Wray answered by saying that the FBI didn’t cause the Jan. 6 incident.
“As I’m sure you can appreciate, I have to be very careful what I can say … about when we do and do not, where we have and have not, used confidential sources,” he said. “But to the extent that there’s a suggestion, for example, that the FBI’s confidential human sources or FBI employees in some way instigated or orchestrated January 6, that’s categorically false.”
Higgins then asked if there were FBI human sources dressed as Trump supporters inside the Capitol on Jan. 6, to which Wray began by saying, “Again, I have to be very careful … ” before being cut off by Higgins.

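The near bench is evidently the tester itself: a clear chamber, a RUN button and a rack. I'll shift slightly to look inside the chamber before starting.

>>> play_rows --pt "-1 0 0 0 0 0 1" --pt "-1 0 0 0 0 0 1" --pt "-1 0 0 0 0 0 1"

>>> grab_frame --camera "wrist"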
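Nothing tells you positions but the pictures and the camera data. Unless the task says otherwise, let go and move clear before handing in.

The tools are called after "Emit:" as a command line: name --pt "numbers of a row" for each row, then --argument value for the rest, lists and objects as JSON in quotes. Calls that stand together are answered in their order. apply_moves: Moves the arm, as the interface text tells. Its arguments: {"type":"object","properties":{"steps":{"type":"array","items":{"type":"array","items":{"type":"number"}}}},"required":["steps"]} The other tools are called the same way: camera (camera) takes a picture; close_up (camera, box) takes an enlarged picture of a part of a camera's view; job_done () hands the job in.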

“It should be a ‘no,’” Higgins said. “Can you not tell the American people, ‘No, we did not have confidential human sources dressed as Trump supporters, positioned inside the Capitol on January 6?”
DHS Coordination With Social Media
Bishop, the North Carolina Republican, asked Mayorkas about a report from The Intercept that alleged the Department of Homeland Security coordinated with social media companies to censor private citizens. Bishop specifically referenced a part of the report that alleged DHS emailed Twitter about an account that “imperiled election integrity,” despite having only 56 followers and references to “weed shops.”

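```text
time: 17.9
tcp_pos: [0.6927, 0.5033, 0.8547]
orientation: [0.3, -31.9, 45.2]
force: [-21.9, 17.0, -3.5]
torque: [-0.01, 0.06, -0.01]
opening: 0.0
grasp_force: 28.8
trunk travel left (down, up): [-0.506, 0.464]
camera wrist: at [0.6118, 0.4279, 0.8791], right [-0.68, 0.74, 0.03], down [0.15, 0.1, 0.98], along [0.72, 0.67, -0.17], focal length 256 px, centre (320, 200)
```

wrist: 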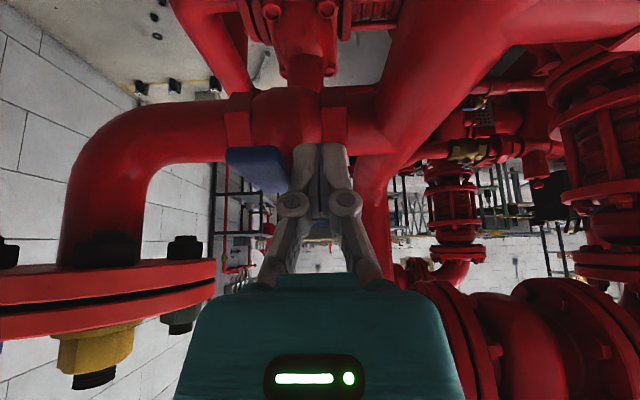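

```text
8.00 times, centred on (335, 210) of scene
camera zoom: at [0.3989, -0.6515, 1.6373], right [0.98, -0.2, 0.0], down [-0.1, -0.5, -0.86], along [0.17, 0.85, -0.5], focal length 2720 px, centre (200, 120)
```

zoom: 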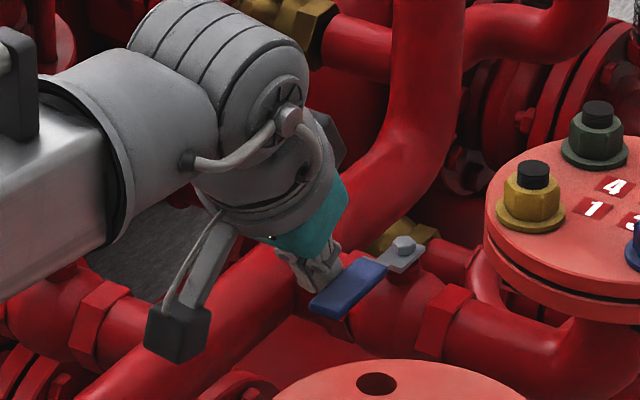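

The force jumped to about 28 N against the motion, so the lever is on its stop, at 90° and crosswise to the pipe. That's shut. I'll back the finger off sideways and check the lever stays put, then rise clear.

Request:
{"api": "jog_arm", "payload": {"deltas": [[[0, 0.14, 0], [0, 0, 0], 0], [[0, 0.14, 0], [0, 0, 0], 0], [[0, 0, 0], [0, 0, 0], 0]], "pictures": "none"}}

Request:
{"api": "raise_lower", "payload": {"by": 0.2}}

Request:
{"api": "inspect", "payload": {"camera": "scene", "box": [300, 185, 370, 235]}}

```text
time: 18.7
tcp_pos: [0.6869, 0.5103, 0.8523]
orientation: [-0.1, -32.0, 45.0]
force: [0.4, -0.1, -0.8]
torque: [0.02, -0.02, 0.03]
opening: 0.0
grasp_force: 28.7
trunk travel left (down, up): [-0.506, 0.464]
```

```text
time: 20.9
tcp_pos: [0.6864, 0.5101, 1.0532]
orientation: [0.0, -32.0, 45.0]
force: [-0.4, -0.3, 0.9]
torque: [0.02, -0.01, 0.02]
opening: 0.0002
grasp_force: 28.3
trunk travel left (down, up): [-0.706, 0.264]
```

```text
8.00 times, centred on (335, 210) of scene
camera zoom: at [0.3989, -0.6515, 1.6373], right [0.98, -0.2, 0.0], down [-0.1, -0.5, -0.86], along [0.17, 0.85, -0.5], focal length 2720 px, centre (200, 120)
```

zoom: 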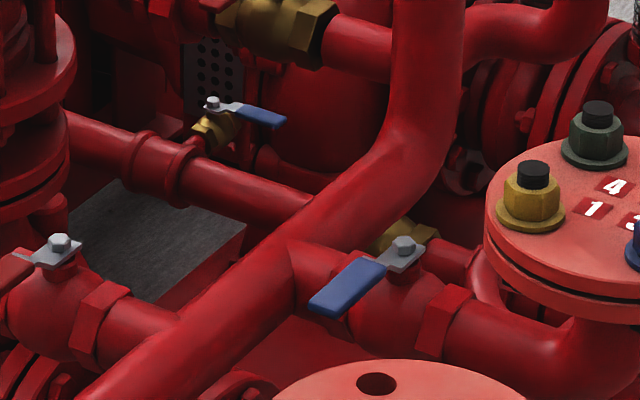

“Secretary Mayorkas, does the level of interaction with social media platforms, and that one specifically, that anecdote, suggest that DHS has engaged in egregious overreach that threatens the First Amendment?” Bishop asked.
Mayorkas responded that the DHS incident contacting Twitter was conducted before President Joe Biden and his administration took office.

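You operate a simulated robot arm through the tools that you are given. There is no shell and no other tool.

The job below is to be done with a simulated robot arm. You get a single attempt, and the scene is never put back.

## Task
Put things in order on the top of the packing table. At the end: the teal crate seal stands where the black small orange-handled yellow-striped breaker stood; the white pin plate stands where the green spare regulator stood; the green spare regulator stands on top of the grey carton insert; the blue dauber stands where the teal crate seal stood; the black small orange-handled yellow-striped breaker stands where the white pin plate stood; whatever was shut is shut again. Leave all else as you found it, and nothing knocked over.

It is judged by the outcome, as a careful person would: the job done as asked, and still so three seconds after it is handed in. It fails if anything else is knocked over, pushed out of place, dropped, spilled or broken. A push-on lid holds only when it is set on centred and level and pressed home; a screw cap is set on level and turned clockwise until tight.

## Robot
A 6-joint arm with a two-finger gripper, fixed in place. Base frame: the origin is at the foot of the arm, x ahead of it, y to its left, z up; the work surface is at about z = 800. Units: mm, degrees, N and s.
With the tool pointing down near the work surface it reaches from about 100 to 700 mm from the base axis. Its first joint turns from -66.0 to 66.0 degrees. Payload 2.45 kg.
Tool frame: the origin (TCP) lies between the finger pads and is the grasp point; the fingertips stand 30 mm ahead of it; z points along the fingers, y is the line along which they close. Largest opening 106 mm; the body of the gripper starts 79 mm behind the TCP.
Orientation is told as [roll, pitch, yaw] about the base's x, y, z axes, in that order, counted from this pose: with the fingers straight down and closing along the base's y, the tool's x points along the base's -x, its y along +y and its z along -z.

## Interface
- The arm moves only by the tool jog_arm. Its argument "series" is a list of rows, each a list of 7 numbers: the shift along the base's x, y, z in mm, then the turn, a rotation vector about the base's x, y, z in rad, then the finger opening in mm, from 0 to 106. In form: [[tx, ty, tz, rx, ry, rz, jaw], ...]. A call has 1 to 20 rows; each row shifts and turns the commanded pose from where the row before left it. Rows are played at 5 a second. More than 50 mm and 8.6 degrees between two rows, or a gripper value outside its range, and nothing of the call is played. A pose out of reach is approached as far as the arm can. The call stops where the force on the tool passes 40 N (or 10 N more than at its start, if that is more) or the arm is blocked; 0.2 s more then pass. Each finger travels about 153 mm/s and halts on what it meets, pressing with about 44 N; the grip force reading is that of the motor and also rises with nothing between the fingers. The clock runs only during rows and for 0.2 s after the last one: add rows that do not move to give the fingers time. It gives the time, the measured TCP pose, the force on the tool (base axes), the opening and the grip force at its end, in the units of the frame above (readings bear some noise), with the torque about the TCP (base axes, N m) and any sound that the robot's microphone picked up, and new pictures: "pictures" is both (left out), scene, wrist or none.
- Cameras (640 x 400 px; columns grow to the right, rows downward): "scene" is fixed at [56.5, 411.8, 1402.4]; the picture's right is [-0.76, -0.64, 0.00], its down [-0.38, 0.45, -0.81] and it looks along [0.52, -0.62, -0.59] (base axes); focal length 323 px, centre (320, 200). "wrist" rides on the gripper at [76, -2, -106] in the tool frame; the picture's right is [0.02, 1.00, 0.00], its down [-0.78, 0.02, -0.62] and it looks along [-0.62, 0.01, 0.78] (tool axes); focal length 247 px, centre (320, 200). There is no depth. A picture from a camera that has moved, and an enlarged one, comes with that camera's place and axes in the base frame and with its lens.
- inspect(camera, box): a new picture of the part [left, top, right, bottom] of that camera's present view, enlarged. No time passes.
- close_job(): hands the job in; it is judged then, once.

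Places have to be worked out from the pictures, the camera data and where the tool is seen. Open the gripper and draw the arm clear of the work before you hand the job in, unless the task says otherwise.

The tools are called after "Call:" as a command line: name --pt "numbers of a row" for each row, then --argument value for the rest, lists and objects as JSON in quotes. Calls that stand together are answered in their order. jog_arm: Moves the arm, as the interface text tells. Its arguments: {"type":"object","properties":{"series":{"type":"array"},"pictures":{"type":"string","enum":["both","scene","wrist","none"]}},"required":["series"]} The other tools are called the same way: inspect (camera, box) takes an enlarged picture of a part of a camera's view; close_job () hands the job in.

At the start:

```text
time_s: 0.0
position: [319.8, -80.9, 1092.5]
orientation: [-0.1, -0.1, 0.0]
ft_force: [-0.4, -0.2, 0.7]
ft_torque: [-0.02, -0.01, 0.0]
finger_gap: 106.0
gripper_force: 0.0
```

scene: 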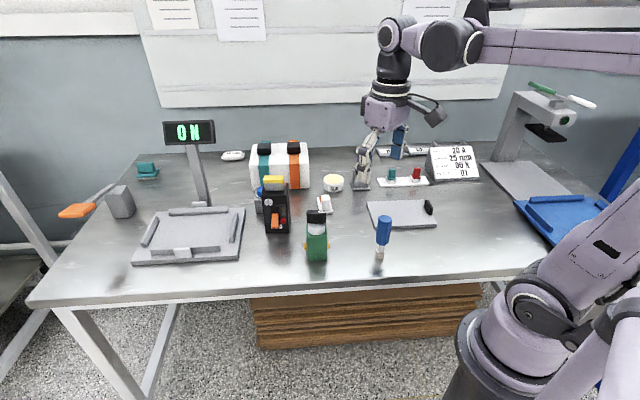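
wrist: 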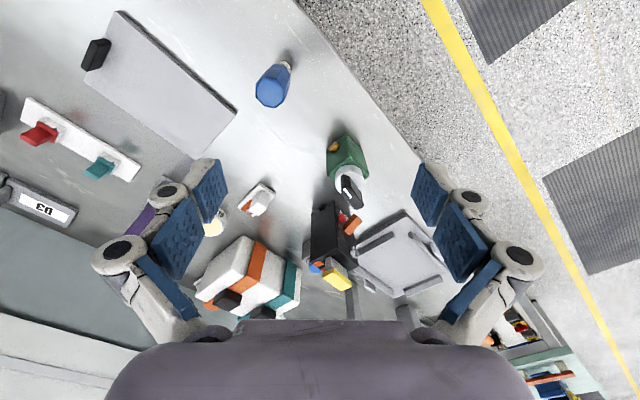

“Let me assure you that our work to address disinformation—which is a tool that our nation-state adversaries seek to employ to sow discord in this country—is something that is very, very respectful of the civil rights and civil liberties of individuals, as well as their privacy rights,” he said.
Bishop then asked if the DHS was attempting to conduct “censorship by proxy as a means of evading the First Amendment.”
“We absolutely do not,” Mayorkas said.